AIM: Provide the data again in its entirety, exactly as given.

INFORMATION PROVIDED:
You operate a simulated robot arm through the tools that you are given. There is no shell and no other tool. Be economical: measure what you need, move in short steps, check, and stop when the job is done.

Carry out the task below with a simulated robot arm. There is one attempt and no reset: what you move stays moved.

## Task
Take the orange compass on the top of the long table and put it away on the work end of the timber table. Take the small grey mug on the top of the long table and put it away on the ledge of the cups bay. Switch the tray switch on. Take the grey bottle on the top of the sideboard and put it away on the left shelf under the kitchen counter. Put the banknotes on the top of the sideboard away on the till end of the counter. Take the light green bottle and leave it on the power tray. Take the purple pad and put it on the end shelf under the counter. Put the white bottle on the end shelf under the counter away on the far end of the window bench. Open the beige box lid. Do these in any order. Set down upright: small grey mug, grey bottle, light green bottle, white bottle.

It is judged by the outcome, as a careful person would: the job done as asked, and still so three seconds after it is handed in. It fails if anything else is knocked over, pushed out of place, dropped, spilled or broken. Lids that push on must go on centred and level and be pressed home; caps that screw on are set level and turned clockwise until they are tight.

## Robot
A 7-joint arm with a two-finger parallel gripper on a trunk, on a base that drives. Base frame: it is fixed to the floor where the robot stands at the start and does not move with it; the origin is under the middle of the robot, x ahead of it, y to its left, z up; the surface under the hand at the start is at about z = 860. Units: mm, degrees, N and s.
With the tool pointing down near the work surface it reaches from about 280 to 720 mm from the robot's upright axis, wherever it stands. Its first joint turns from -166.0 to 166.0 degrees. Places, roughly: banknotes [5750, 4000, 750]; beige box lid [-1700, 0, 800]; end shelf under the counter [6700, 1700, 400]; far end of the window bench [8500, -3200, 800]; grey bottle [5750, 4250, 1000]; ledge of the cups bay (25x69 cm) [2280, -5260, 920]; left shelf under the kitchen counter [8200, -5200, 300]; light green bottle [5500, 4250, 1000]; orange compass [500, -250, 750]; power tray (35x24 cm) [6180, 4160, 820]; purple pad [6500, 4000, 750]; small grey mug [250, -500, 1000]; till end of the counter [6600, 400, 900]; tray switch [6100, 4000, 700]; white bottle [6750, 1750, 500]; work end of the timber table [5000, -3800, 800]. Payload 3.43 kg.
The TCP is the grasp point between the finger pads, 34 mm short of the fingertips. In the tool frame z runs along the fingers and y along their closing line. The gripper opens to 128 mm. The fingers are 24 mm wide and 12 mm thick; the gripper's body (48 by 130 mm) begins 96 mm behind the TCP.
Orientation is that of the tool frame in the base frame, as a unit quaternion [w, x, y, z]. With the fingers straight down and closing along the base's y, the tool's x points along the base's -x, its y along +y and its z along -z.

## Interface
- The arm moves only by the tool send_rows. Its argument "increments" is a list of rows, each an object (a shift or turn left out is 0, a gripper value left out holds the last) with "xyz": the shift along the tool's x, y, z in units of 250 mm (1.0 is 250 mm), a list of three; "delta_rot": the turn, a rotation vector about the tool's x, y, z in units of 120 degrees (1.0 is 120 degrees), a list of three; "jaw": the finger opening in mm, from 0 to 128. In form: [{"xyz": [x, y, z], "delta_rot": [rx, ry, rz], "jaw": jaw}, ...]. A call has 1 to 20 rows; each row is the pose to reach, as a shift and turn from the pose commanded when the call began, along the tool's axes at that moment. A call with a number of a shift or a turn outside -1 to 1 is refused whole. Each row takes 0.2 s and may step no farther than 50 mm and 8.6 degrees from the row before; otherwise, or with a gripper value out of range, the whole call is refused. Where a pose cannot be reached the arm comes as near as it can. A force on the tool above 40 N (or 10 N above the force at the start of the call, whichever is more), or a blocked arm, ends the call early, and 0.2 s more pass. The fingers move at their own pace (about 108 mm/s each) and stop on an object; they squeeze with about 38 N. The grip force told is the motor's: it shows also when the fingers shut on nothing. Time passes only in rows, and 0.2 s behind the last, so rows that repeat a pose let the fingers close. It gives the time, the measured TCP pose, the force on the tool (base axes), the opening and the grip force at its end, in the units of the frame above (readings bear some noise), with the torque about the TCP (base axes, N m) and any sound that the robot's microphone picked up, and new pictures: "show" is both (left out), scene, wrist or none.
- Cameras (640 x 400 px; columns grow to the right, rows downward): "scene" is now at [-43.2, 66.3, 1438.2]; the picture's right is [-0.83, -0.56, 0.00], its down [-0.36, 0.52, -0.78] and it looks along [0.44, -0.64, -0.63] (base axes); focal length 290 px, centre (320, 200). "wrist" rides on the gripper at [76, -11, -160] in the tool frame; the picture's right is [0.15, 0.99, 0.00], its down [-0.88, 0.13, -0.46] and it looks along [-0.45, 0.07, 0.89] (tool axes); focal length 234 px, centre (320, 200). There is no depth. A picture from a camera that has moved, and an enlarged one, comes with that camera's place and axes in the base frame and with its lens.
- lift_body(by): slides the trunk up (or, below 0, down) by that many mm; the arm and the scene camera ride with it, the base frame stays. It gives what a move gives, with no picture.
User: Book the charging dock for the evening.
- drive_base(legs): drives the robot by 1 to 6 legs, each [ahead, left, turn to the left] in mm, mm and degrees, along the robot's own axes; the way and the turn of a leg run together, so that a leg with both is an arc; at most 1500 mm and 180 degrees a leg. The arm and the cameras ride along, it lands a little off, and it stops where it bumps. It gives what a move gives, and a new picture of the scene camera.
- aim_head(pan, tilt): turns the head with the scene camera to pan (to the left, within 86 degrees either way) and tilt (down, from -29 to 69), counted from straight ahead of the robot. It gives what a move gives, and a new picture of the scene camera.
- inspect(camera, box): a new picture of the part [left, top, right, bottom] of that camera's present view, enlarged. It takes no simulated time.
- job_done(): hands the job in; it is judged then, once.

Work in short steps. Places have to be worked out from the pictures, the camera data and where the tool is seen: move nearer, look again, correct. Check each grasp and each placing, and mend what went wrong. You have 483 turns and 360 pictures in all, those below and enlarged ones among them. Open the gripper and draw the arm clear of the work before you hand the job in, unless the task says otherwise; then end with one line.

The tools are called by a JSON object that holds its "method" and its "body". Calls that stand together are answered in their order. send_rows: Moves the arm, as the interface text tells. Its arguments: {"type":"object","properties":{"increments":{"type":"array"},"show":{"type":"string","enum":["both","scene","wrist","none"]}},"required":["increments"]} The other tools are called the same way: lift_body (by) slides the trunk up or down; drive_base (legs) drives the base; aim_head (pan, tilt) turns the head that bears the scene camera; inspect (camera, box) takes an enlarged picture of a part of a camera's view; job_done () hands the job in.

RESULT OF THIS EXERCISE:
You operate a simulated robot arm through the tools that you are given. There is no shell and no other tool. Be economical: measure what you need, move in short steps, check, and stop when the job is done.

Carry out the task below with a simulated robot arm. There is one attempt and no reset: what you move stays moved.

## Task
Take the orange compass on the top of the long table and put it away on the work end of the timber table. Take the small grey mug on the top of the long table and put it away on the ledge of the cups bay. Switch the tray switch on. Take the grey bottle on the top of the sideboard and put it away on the left shelf under the kitchen counter. Put the banknotes on the top of the sideboard away on the till end of the counter. Take the light green bottle and leave it on the power tray. Take the purple pad and put it on the end shelf under the counter. Put the white bottle on the end shelf under the counter away on the far end of the window bench. Open the beige box lid. Do these in any order. Set down upright: small grey mug, grey bottle, light green bottle, white bottle.

It is judged by the outcome, as a careful person would: the job done as asked, and still so three seconds after it is handed in. It fails if anything else is knocked over, pushed out of place, dropped, spilled or broken. Lids that push on must go on centred and level and be pressed home; caps that screw on are set level and turned clockwise until they are tight.

## Robot
A 7-joint arm with a two-finger parallel gripper on a trunk, on a base that drives. Base frame: it is fixed to the floor where the robot stands at the start and does not move with it; the origin is under the middle of the robot, x ahead of it, y to its left, z up; the surface under the hand at the start is at about z = 860. Units: mm, degrees, N and s.
With the tool pointing down near the work surface it reaches from about 280 to 720 mm from the robot's upright axis, wherever it stands. Its first joint turns from -166.0 to 166.0 degrees. Places, roughly: banknotes [5750, 4000, 750]; beige box lid [-1700, 0, 800]; end shelf under the counter [6700, 1700, 400]; far end of the window bench [8500, -3200, 800]; grey bottle [5750, 4250, 1000]; ledge of the cups bay (25x69 cm) [2280, -5260, 920]; left shelf under the kitchen counter [8200, -5200, 300]; light green bottle [5500, 4250, 1000]; orange compass [500, -250, 750]; power tray (35x24 cm) [6180, 4160, 820]; purple pad [6500, 4000, 750]; small grey mug [250, -500, 1000]; till end of the counter [6600, 400, 900]; tray switch [6100, 4000, 700]; white bottle [6750, 1750, 500]; work end of the timber table [5000, -3800, 800]. Payload 3.43 kg.
The TCP is the grasp point between the finger pads, 34 mm short of the fingertips. In the tool frame z runs along the fingers and y along their closing line. The gripper opens to 128 mm. The fingers are 24 mm wide and 12 mm thick; the gripper's body (48 by 130 mm) begins 96 mm behind the TCP.
Orientation is that of the tool frame in the base frame, as a unit quaternion [w, x, y, z]. With the fingers straight down and closing along the base's y, the tool's x points along the base's -x, its y along +y and its z along -z.

## Interface
- The arm moves only by the tool send_rows. Its argument "increments" is a list of rows, each an object (a shift or turn left out is 0, a gripper value left out holds the last) with "xyz": the shift along the tool's x, y, z in units of 250 mm (1.0 is 250 mm), a list of three; "delta_rot": the turn, a rotation vector about the tool's x, y, z in units of 120 degrees (1.0 is 120 degrees), a list of three; "jaw": the finger opening in mm, from 0 to 128. In form: [{"xyz": [x, y, z], "delta_rot": [rx, ry, rz], "jaw": jaw}, ...]. A call has 1 to 20 rows; each row is the pose to reach, as a shift and turn from the pose commanded when the call began, along the tool's axes at that moment. A call with a number of a shift or a turn outside -1 to 1 is refused whole. Each row takes 0.2 s and may step no farther than 50 mm and 8.6 degrees from the row before; otherwise, or with a gripper value out of range, the whole call is refused. Where a pose cannot be reached the arm comes as near as it can. A force on the tool above 40 N (or 10 N above the force at the start of the call, whichever is more), or a blocked arm, ends the call early, and 0.2 s more pass. The fingers move at their own pace (about 108 mm/s each) and stop on an object; they squeeze with about 38 N. The grip force told is the motor's: it shows also when the fingers shut on nothing. Time passes only in rows, and 0.2 s behind the last, so rows that repeat a pose let the fingers close. It gives the time, the measured TCP pose, the force on the tool (base axes), the opening and the grip force at its end, in the units of the frame above (readings bear some noise), with the torque about the TCP (base axes, N m) and any sound that the robot's microphone picked up, and new pictures: "show" is both (left out), scene, wrist or none.
- Cameras (640 x 400 px; columns grow to the right, rows downward): "scene" is now at [-43.2, 66.3, 1438.2]; the picture's right is [-0.83, -0.56, 0.00], its down [-0.36, 0.52, -0.78] and it looks along [0.44, -0.64, -0.63] (base axes); focal length 290 px, centre (320, 200). "wrist" rides on the gripper at [76, -11, -160] in the tool frame; the picture's right is [0.15, 0.99, 0.00], its down [-0.88, 0.13, -0.46] and it looks along [-0.45, 0.07, 0.89] (tool axes); focal length 234 px, centre (320, 200). There is no depth. A picture from a camera that has moved, and an enlarged one, comes with that camera's place and axes in the base frame and with its lens.
- lift_body(by): slides the trunk up (or, below 0, down) by that many mm; the arm and the scene camera ride with it, the base frame stays. It gives what a move gives, with no picture.
User: Book the charging dock for the evening.
- drive_base(legs): drives the robot by 1 to 6 legs, each [ahead, left, turn to the left] in mm, mm and degrees, along the robot's own axes; the way and the turn of a leg run together, so that a leg with both is an arc; at most 1500 mm and 180 degrees a leg. The arm and the cameras ride along, it lands a little off, and it stops where it bumps. It gives what a move gives, and a new picture of the scene camera.
- aim_head(pan, tilt): turns the head with the scene camera to pan (to the left, within 86 degrees either way) and tilt (down, from -29 to 69), counted from straight ahead of the robot. It gives what a move gives, and a new picture of the scene camera.
- inspect(camera, box): a new picture of the part [left, top, right, bottom] of that camera's present view, enlarged. It takes no simulated time.
- job_done(): hands the job in; it is judged then, once.

Work in short steps. Places have to be worked out from the pictures, the camera data and where the tool is seen: move nearer, look again, correct. Check each grasp and each placing, and mend what went wrong. You have 483 turns and 360 pictures in all, those below and enlarged ones among them. Open the gripper and draw the arm clear of the work before you hand the job in, unless the task says otherwise; then end with one line.

The tools are called by a JSON object that holds its "method" and its "body". Calls that stand together are answered in their order. send_rows: Moves the arm, as the interface text tells. Its arguments: {"type":"object","properties":{"increments":{"type":"array"},"show":{"type":"string","enum":["both","scene","wrist","none"]}},"required":["increments"]} The other tools are called the same way: lift_body (by) slides the trunk up or down; drive_base (legs) drives the base; aim_head (pan, tilt) turns the head that bears the scene camera; inspect (camera, box) takes an enlarged picture of a part of a camera's view; job_done () hands the job in.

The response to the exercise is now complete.